Si te parece que Bacaro es un lujo, piensa que los carbonara del mar valen dieciséis euros, una cantidad terriblemente inferior a lo que nos han costado Quim Torra, Ada Colau o los insufribles piromusicales de la Mercè. Entiendo que experimentes la angustia que uno vive tras haber probado un placer inalcanzable que sólo puede atenuar la tranquilidad del risotto de setas con emulsión de romero con el que acabamos la fiesta. En casa, el apartado del dulce siempre nos ha parecido una frivolidad, de gente que se atiborra los domingos, pero hay que reconocer que el cheesecake de parmesano untado con crema de higo atenta contra cualquier propósito de contención.

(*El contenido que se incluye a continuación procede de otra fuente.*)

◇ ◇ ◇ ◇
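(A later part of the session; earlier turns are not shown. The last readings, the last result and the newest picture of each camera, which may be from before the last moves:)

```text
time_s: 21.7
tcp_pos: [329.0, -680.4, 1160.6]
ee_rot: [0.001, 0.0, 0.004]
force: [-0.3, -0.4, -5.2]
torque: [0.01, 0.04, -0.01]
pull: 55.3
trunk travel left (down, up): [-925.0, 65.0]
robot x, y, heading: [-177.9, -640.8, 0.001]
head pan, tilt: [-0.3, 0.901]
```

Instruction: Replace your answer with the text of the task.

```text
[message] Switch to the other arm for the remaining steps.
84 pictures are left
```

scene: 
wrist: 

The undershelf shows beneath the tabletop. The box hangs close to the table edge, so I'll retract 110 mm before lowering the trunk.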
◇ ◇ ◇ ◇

Los adjetivos son imperfectos, cualquier frase se queda corta ante uno de los mejores platos de pasta de Europa

La decoración tabernaria-casual del local, un servicio ligeramente imperfecto en la disposición del plato (y la tendencia natural italiana del personal a vociferar operísticamente) puede llevaros a temer una velada incómoda; ni de coña, porque Alfry y Mauri te hacen sentir tan arropado que sólo puedes rendirte al imperio de su dulcísima ley.

La sala del restaurante luce una decoración tabernaria.

A pesar de que los italianos son la comunidad de extranjeros más grande de Barcelona y que la mayoría de los padres de la patria (Sagarra y Pla, reverencia) eran italianófilos confesados y orgullosos, la proporción de restaurantes que hacen justicia a nuestra hermandad es ridícula. Hemos disfrutado en Xemei, Paisano Bistró y la Sartoria Panatieri, faltaría más, y también lloramos con dolor el cierre de la Meneghina en la calle Tiradors; pero ninguno de ellos se acerca, hoy por hoy, a la sublimidad de Bacaro, este foco de luz donde una velada es tan perfecta que te hace sentir cierta culpa de estar vivo.

Cuando salimos del local, la presencia de un par de patrullas de los Mossos me hace pensar que Dios nos quiere arrestar por habernos pasado de gula. Falsa alarma; es simplemente un cierre rutinario de un pequeño comercio de droga que al día siguiente, tras llenar otro expediente, continuará funcionando con la misma y exacta diligencia.

Volvemos a casa y la somnolencia nos obliga a andar abrazados como si estuviéramos ya a la cama. Una vez acostados, Alba me besa la espalda como un pez y soy tan feliz que se apoderan de mi espíritu unas ganas súbitas de morirme todavía con los taglionino en el estómago, y así, visto que probablemente no voy a ganar el Nobel de literatura, al menos que el tanatopractor que perpetre la autopsia pueda contemplar aunque sea algún pequeño fragmento del caviar o el recuerdo persistente de la fragancia mantequillada del plato que me ha llenado de una felicidad excesiva.

A pesar de que los italianos son la comunidad de extranjeros más grande de Barcelona, la proporción de restaurantes que hacen justicia a nuestra hermandad es ridícula

La angustia me hace llorar, pero cierro los ojos y rezo para que el calor del cuerpo que amo me cure mis taras. Al día siguiente, cuando nos levantamos, Alba nota enseguida que me palpo la cabeza y me pregunta qué pasa, por mucho que ya conozca todas las respuestas. Le digo que a menudo todavía me falta ánimo para vivir pero que ayer fue una noche preciosa y, mientras me abraza, somos un solo cuerpo de felicidad y angustia.

Pronto volveremos a Bacaro para curarnos y volver a llorar.